▶ [Quoted text]:
________________________________________

Fuck us! Is Armani serious with these ads?! Cause looking at them seriously makes us wanna grab the first phallic thing we see and stick it in our ripe love canal! It's not even normal...no one can be this hot, but leave it to Schmeckle Beckle to be a vision of pure delight. We'd sell our soul to the devil himself for one rompfest with Beckidoodle, and one of us doesn't even like cock.
Mmmm he is DIVINE with a capital Dick. For real, we would eat the shit right out off his bing bong hole and smear it across our face like army camouflage. We don't give a fart if you're young or old, boy or girl, nun or priest, once you see this fine creation that a sperm and egg can create, we know you're dropping trou and ready for a good ole fashion fuckbot. Really though, blind people can even see how hot he is and well, they cant see.
Alls we know is that Vicki B better suck on dem soccer balls morning, noon and night and praying to the cock gods that she's got this hot piece to come home to.
For our last installment of our favorite fashion faux pa we bring to you a fine example of a celebrity camelot pussy slot. Those loose lips belong to America's Sweetheart Kelly "Gonna Let It" Ripa, and she sure does live up to her nickname. This bitch is squattin like she's in a Korean rice field and her coochie crevice is bulging like it wants to bust out and get its 15 minutes of fame on TV. Dont get us wrong, we don't mind a little cunty cleavage every now and then, but to see them through khakis is just tacky!
Leave it to the Asians to show us how to really make the world a better place. If this doesnt get people to starting thinking green, we dont know what will. Titty balls are the perfect place to represent Mother Earth.
In the ongoing cycle of unoriginal dookie splats that Hollywood's been churning out lately, yet another remake is in the works and this time they're fucking with the wrong flick. Apparently Hillary Duff and Kevin "We Dunno Who The Fuck This Is" Zegers are set to reprise the roles of Bonnie & Clyde made famous by Don't Fuck With Me Faye Dunaway and I'm Warning Ya Warren Beatty. Not only is this remake disturbing, (do you really think Disney's darling Duffypoo can be a bad ass broad slinging swears and bullets??), but it's also completely unnecessary. And Miss Mommy Dearest is voicing her opinion.
Don't Fuck With Me Faye got wind of the remake and has been quoted saying "couldn't they at least get a real actress?"
Ha! That shit right there is the reason we love Faye ever so. Bitch don't give a butt fuck and tells you like it is. If we were Duffadoodle we'd run and hide, cause you know Faye don't play, and will be waiting in the wings to whip her ass with a wire hanger.
Today's camel toe hoe is a special little pussy nugget because it shows that no matter what you wear, you're never safe from the dreaded camel toe peep show. Aside from this homehoe sitting like a total slutburger, she needs to pay extra attention to her plump pork fried rice ripples in her pantaloons. Them things are begging to be free and busting at the seams. They scare us, and we're fairly certain those lips can walk, talk and operate machinery if given the chance.

________________________________________

▶ [Given request]: Cite the quoted text exactly. Begin with "Alls we know" and finish with "come home to.".

▶ [Dataset content]:
________________________________________

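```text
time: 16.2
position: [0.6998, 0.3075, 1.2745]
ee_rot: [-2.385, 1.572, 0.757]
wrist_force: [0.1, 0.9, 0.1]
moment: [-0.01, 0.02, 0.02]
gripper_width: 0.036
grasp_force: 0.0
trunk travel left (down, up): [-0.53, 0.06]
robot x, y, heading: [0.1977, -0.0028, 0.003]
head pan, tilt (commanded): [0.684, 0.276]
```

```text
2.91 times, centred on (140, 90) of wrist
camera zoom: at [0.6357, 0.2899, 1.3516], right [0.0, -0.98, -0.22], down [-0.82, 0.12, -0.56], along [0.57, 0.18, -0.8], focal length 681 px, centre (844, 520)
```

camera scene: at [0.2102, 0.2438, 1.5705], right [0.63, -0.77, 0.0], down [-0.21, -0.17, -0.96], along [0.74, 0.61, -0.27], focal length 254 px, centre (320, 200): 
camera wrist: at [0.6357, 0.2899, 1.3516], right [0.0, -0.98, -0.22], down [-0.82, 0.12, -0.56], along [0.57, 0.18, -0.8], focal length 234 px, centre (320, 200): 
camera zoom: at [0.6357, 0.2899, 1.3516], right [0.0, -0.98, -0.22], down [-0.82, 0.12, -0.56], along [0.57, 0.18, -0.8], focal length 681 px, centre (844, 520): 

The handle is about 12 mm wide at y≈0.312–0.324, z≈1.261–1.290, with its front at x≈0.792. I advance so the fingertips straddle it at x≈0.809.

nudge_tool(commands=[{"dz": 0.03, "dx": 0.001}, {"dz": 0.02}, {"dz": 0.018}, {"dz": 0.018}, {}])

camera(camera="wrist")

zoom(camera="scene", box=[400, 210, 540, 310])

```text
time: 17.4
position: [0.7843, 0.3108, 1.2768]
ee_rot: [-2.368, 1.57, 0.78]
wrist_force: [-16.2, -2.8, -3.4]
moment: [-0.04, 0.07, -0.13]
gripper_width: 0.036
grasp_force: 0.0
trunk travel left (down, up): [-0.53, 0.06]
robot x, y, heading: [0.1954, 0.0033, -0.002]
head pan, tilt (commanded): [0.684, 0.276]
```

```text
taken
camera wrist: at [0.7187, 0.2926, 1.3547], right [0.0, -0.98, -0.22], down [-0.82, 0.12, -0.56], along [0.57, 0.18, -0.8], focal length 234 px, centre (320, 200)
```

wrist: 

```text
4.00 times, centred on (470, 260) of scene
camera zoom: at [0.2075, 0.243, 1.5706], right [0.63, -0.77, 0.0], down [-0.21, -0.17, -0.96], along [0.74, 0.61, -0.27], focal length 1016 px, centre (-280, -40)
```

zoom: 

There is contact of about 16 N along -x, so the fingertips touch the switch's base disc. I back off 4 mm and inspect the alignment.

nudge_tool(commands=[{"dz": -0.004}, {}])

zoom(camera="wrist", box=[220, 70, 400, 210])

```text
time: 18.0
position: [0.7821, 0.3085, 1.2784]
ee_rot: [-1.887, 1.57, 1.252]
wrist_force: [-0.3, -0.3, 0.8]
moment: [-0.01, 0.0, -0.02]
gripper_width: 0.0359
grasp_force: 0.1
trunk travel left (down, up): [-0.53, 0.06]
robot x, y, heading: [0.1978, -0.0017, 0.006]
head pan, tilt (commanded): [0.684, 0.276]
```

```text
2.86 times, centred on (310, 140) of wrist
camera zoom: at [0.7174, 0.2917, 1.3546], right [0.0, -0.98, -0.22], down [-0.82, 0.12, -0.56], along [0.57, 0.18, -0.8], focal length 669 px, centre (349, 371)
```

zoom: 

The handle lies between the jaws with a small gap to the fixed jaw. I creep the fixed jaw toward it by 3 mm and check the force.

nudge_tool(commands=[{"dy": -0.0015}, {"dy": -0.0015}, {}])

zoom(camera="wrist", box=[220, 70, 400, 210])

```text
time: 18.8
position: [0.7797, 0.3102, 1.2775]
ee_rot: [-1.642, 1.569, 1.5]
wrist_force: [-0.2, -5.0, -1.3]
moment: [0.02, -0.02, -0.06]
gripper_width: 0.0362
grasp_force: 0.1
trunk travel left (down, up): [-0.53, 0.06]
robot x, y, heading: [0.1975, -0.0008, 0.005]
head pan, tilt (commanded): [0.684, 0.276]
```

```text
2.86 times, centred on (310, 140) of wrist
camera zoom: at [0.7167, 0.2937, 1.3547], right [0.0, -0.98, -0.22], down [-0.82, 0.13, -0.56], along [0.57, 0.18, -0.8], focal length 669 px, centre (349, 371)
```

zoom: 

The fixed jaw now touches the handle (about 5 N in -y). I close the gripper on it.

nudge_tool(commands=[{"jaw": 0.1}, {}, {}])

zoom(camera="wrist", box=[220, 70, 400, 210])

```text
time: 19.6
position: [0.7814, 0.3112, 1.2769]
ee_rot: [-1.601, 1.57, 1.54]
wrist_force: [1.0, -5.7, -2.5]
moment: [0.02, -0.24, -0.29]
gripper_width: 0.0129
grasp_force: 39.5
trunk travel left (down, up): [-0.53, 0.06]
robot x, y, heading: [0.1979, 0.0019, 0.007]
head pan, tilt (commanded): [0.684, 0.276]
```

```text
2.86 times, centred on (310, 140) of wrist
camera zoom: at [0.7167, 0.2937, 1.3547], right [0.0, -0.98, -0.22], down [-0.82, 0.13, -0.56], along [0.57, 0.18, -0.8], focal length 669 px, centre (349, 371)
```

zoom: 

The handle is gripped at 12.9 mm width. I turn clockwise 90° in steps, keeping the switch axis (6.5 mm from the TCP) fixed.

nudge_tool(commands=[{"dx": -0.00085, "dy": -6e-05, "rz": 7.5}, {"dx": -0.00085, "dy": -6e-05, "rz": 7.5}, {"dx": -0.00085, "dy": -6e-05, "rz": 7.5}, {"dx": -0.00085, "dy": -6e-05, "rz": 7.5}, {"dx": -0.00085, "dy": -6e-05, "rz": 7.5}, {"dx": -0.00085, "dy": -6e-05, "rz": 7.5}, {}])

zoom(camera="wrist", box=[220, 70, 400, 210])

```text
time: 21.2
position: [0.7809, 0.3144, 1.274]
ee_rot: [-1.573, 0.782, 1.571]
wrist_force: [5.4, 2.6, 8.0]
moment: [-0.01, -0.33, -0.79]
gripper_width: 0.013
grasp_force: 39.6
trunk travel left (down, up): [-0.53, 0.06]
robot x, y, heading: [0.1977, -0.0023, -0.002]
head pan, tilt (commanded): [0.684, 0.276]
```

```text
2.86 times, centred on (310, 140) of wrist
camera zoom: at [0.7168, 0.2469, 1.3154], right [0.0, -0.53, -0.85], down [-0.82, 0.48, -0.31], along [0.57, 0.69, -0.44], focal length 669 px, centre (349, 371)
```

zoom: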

________________________________________

▶ [Solution for this problem]:
Alls we know is that Vicki B better suck on dem soccer balls morning, noon and night and praying to the cock gods that she's got this hot piece to come home to.